This is Part 3 of our five-part series recapping (in no particular order) the biggest stories of the year from the world of poker.
In this installment we’ll take a look at:
Over the course of 2015 the question of why there are so few women in poker (and what the poker world can do about it) came up several times, with everyone from Daniel Negreanu to Vanessa Selbst weighing in on the topic in some way, shape, or form.
Opinions varied widely, but virtually everyone agrees that there is an underlying issue or issues that is keeping female attendance in poker tournaments in the 5% range.
In addition to the big name players and the usual commentators on all things poker, we also saw a number of new thoughtful female voices emerge in large part because of this particular issue. Three poker playing females, Cate Hall, Melissa Burr, and Danielle Moon Anderson (as well as others), all decided that it was time to highlight the issues women face in poker and force the larger poker world to work on solutions.
The 2015 World Series of Poker was marked by a number of peaks (Daniel Negreanu’s Main Event run) and valleys (Cheating scandals), and arguably the biggest peak was the incredible numbers the $565 Colossus tournament created and the records its set.
The Colossus produced over 22,000 entries, from around 11,000 unique entrants; easily setting the attendance record for a single tournament at the World Series of Poker. But beyond the event’s numbers, the Colossus had a ripple effect throughout Las Vegas, as waiting lists in Las Vegas poker rooms swelled to over 3,000 names according the Bravo App.
The event was so successful the WSOP is bringing it back (with a few minor tweaks) for 2016.

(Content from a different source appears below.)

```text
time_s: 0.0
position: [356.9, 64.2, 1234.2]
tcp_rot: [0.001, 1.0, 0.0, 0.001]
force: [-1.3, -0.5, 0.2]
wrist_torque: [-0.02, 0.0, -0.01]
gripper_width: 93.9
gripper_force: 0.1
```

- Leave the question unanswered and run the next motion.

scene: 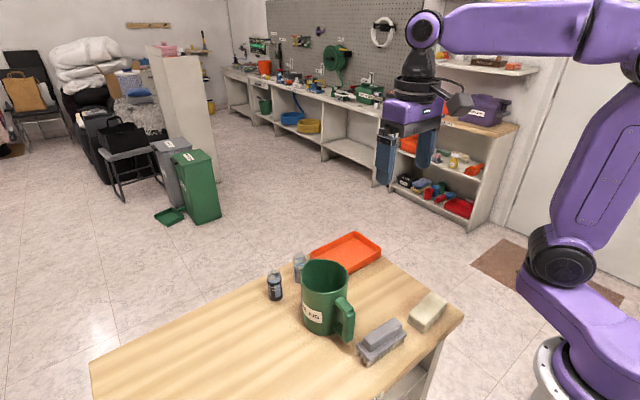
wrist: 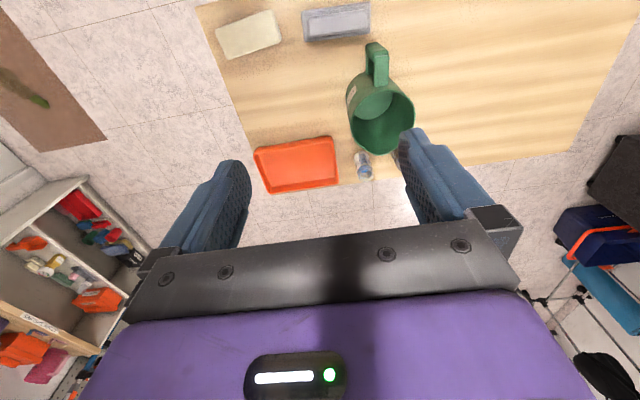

Over the years a number of poker players have appeared on reality TV shows, from Jean Robert-Bellande on Survivor, to Annie Duke on Celebrity Apprentice, to Maria Ho and Tiffany Michele on the Amazing Race. And in 2015 we saw Vanessa Rousso appear on the hit show Big Brother.
Rousso’s time on Big Brother was somewhat contentious, as she tried to manipulate the other players by any means necessary, something that caused her to become a very polarizing player among viewers. Rousso nearly made it to the finale of the show and was considered the favorite to win for much of the season, but in the end it wasn’t meant to be, and Vanessa exited the show in third place.
After signing an agreement back in 2014 that would see the two states join their online poker industries, Delaware and Nevada finally consummated their relationship in March of 2015, launching the first interstate online poker network in the United States.
So far the returns have been modest, but from a technical standpoint this was a very big deal, and something that makes future online poker expansion a far more streamlined and appealing endeavor in smaller states.
As the poker community looked on in disgust as California stumbled and bumbled through yet another failed opportunity to pass an online poker bill, a new, far more serious, candidate for online gambling expansion emerged on the opposite coast: Pennsylvania.
Beginning in February, the Pennsylvania House of Representatives, led by Gaming Oversight Chairman John Payne, made a ton of progress on an online gambling bill. Even though they didn’t get online gambling across the finish line in 2015, they appear to be ready to seal the deal in early 2016… of course, the poker community has been let down before, so nothing is official until it’s a official.